> EXTRACT TO READ
***
So how can we communicate effectively about veganism?


The Four C’s of Communication:


Curiosity – “open mindedness” is art of being curious about other people’s thoughts and beliefs even if you’re heard it before and/or disagree. Try to foster a genuine, interested, curiosity in what others are proposing or asking of you. If someone tells you they love animals, telling them they don’t because they eat them is “defining another’s reality” – in their reality they can and do love some and eat others. Telling them they don’t is then a shaming experience and people with either withdraw or attack, either of which renders the situation a lost cause in the way of effective vegan advocacy. Instead, by remaining curious about another’s love of animals (“what is it you love about animals?”, “tell me more about how much you love your dog”) people feel heard and will be more likely to want to hear from us in return.


Compassion – “open heartedness” in effective communication is about not seeking perfection in others and being kind and encouraging with where others are right now, not where you’d prefer them to be. If you find yourself losing compassion in a communication and it goes past the point of no return, do yourself a favour and stop the conversation.
***
> PROBLEM A
Set down the extract to read as it stands from "The Four C’s" to "us in return.", and nothing more.
> PROBLEM B
Go on with the extract to read that begins "So how can we" from its last line.
***
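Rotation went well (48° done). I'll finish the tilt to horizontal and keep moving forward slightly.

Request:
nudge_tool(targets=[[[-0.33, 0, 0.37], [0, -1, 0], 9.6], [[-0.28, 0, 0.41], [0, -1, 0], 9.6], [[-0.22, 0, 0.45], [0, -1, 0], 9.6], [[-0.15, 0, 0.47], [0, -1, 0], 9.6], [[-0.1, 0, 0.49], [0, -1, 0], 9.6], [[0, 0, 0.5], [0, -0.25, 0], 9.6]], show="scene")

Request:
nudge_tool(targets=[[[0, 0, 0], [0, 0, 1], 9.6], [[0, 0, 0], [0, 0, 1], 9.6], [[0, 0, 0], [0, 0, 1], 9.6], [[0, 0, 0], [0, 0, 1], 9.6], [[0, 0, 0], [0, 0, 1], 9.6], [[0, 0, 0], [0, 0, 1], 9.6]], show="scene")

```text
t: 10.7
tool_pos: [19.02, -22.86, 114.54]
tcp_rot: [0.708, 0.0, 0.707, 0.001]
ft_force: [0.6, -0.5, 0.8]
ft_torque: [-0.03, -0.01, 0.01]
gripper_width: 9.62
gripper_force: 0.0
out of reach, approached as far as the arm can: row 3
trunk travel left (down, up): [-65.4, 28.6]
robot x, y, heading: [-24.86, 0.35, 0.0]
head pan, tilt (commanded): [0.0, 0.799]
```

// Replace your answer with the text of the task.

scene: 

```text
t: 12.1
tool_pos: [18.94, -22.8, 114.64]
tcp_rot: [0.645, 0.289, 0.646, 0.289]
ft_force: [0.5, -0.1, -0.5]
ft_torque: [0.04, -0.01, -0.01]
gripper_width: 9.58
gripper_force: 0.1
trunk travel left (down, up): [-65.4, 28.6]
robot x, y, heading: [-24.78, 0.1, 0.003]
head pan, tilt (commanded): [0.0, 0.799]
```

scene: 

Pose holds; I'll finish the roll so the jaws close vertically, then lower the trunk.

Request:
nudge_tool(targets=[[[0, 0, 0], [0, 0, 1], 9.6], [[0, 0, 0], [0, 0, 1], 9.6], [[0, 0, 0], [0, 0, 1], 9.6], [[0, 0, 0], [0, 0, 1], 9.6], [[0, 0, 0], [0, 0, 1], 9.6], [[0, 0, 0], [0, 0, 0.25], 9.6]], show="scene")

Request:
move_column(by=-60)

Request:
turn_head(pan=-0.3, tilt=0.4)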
***
> EXERCISE RESULT A
The Four C’s of Communication:


Curiosity – “open mindedness” is art of being curious about other people’s thoughts and beliefs even if you’re heard it before and/or disagree. Try to foster a genuine, interested, curiosity in what others are proposing or asking of you. If someone tells you they love animals, telling them they don’t because they eat them is “defining another’s reality” – in their reality they can and do love some and eat others. Telling them they don’t is then a shaming experience and people with either withdraw or attack, either of which renders the situation a lost cause in the way of effective vegan advocacy. Instead, by remaining curious about another’s love of animals (“what is it you love about animals?”, “tell me more about how much you love your dog”) people feel heard and will be more likely to want to hear from us in return.

> EXERCISE RESULT B
Clarity – this is a skill that is often referred to in counselling as paraphrasing, and basically refers to repeating back (obviously not parroting) what you’ve interpreted the other to be saying. This is validating for people in that they can feel heard, or it can give them the opportunity to correct you. When done well, clarifying can also be a good opportunity to challenge carnistic defences you detect in conversation such as “I hear you have felt really connected to animals but at some point in your life you made a distinction about which animals are edible and which are not, would that be fair to say or have I misinterpreted what you said?” It should go without saying, you can only challenge carnistic defences you actually hear, don’t set out to challenge a particular carnistic defence from the outset of the conversation.


Courage – it takes courage to make oneself vulnerable in conversation with another. If someone is courageous enough to make themselves vulnerable to you about the shallowness of their justification for meat eating, honour that vulnerability. I like to tell people about my own transition, the grief associated with the loss of an easy, convenient life following the path of least resistance. I like to tell them about the dreams I initially had about sausage rolls and sadness experienced when you feel misunderstood and shamed by your family and significant others, but that even despite that hardship it is still the most fulfilling and empowering decision I have made about my life.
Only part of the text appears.